**Task description:**
Gather every line that includes the word "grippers", please.

**Collected data:**
(begin)

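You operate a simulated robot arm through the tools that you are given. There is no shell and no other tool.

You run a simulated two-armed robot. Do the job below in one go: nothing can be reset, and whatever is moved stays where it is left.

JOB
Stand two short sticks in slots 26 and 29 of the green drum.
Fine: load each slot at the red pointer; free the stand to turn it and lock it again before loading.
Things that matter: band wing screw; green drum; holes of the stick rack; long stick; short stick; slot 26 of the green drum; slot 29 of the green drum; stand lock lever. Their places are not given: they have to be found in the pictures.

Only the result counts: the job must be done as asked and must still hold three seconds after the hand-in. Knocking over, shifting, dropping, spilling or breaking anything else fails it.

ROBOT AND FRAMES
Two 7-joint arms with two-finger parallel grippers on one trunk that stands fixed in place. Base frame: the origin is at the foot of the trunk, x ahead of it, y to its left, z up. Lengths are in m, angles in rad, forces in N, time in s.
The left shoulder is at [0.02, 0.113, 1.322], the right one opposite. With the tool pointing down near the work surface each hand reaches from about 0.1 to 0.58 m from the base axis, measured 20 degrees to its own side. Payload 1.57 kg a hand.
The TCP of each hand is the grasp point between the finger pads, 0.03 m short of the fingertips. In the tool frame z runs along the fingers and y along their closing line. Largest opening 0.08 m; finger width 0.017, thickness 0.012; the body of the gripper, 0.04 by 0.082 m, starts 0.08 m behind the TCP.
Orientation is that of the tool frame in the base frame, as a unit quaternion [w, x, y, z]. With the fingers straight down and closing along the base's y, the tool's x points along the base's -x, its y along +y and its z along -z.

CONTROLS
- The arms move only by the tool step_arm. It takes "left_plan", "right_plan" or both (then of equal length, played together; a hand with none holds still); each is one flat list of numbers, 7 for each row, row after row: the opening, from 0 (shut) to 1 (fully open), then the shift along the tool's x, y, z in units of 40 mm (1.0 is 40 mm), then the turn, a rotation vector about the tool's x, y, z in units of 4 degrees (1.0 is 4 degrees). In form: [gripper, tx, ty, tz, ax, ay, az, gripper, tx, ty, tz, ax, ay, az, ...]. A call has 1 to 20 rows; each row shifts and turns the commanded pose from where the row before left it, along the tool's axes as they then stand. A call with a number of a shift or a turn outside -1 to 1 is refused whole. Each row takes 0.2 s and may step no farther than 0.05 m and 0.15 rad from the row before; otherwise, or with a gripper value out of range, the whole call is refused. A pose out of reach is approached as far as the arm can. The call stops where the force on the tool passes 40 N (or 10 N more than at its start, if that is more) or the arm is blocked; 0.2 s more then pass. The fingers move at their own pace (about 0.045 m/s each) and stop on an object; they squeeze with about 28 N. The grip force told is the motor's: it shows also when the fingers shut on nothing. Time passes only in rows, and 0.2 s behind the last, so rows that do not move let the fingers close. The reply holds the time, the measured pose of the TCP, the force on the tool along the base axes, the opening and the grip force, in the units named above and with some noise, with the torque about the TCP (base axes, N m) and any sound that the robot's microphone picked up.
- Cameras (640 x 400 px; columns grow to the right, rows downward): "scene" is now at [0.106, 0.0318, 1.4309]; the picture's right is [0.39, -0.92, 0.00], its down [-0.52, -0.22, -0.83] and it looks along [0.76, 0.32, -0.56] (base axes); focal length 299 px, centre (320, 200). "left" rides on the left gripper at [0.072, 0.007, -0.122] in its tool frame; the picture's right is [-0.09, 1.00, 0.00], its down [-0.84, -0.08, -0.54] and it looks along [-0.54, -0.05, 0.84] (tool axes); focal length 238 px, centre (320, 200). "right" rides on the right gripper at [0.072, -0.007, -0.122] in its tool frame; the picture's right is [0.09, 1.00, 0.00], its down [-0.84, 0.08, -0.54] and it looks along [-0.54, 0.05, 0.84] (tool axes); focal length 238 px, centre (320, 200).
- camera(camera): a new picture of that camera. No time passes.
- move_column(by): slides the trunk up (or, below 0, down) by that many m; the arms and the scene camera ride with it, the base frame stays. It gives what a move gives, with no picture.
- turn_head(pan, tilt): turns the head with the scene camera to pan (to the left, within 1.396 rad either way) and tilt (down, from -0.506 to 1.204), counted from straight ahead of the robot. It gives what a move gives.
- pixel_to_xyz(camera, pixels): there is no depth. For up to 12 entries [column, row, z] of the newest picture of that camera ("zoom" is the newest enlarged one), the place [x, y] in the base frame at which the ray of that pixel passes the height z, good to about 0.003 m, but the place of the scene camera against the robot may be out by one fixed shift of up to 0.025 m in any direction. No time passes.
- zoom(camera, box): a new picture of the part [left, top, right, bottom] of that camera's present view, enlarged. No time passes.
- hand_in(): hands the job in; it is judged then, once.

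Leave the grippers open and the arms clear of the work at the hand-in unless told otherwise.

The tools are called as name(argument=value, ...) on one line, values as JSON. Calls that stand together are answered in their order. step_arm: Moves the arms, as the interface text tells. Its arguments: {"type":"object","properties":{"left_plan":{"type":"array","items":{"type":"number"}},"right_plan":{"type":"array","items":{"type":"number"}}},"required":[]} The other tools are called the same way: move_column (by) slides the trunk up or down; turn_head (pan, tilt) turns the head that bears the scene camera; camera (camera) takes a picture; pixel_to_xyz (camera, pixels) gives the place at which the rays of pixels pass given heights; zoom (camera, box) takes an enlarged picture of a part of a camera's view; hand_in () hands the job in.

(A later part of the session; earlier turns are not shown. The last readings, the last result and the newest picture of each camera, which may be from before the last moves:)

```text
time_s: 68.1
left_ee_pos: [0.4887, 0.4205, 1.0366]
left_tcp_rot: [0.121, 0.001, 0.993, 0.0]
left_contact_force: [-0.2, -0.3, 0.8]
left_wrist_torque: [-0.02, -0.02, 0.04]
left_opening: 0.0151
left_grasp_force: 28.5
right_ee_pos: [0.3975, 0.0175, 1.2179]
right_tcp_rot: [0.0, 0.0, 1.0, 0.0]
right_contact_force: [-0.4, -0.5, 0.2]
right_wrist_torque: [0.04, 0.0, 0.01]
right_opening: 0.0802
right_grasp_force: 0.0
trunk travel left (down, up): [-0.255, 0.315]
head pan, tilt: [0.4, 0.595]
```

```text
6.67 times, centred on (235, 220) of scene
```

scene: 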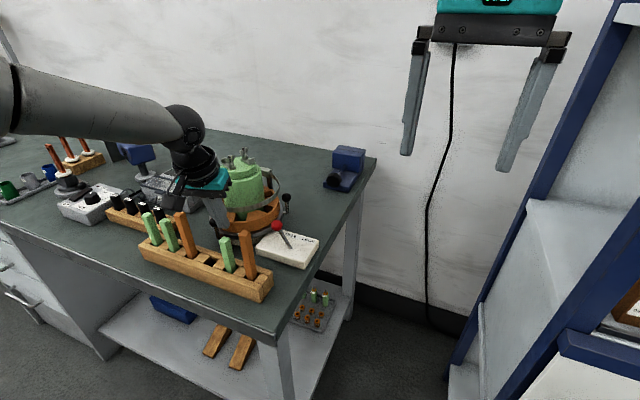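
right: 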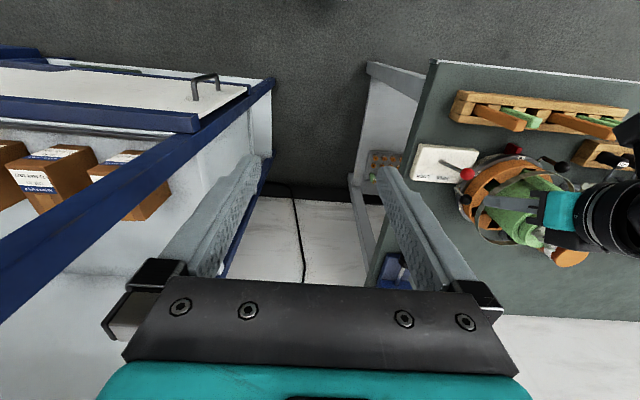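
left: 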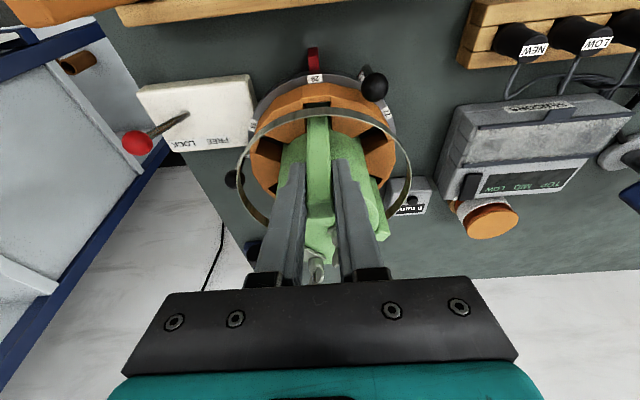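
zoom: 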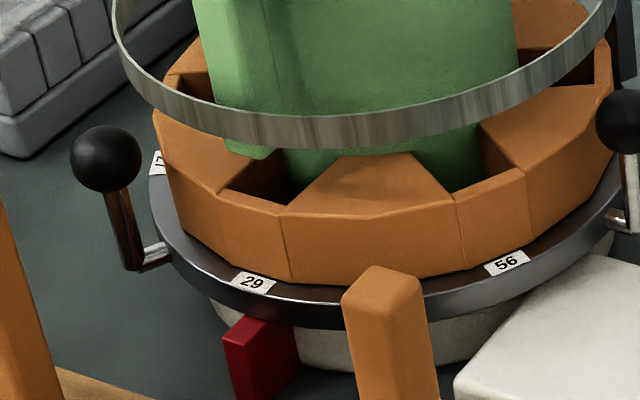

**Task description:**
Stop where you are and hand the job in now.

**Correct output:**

(end)

**Correct output:**
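Two 7-joint arms with two-finger parallel grippers on one trunk that stands fixed in place. Base frame: the origin is at the foot of the trunk, x ahead of it, y to its left, z up. Lengths are in m, angles in rad, forces in N, time in s.
Leave the grippers open and the arms clear of the work at the hand-in unless told otherwise.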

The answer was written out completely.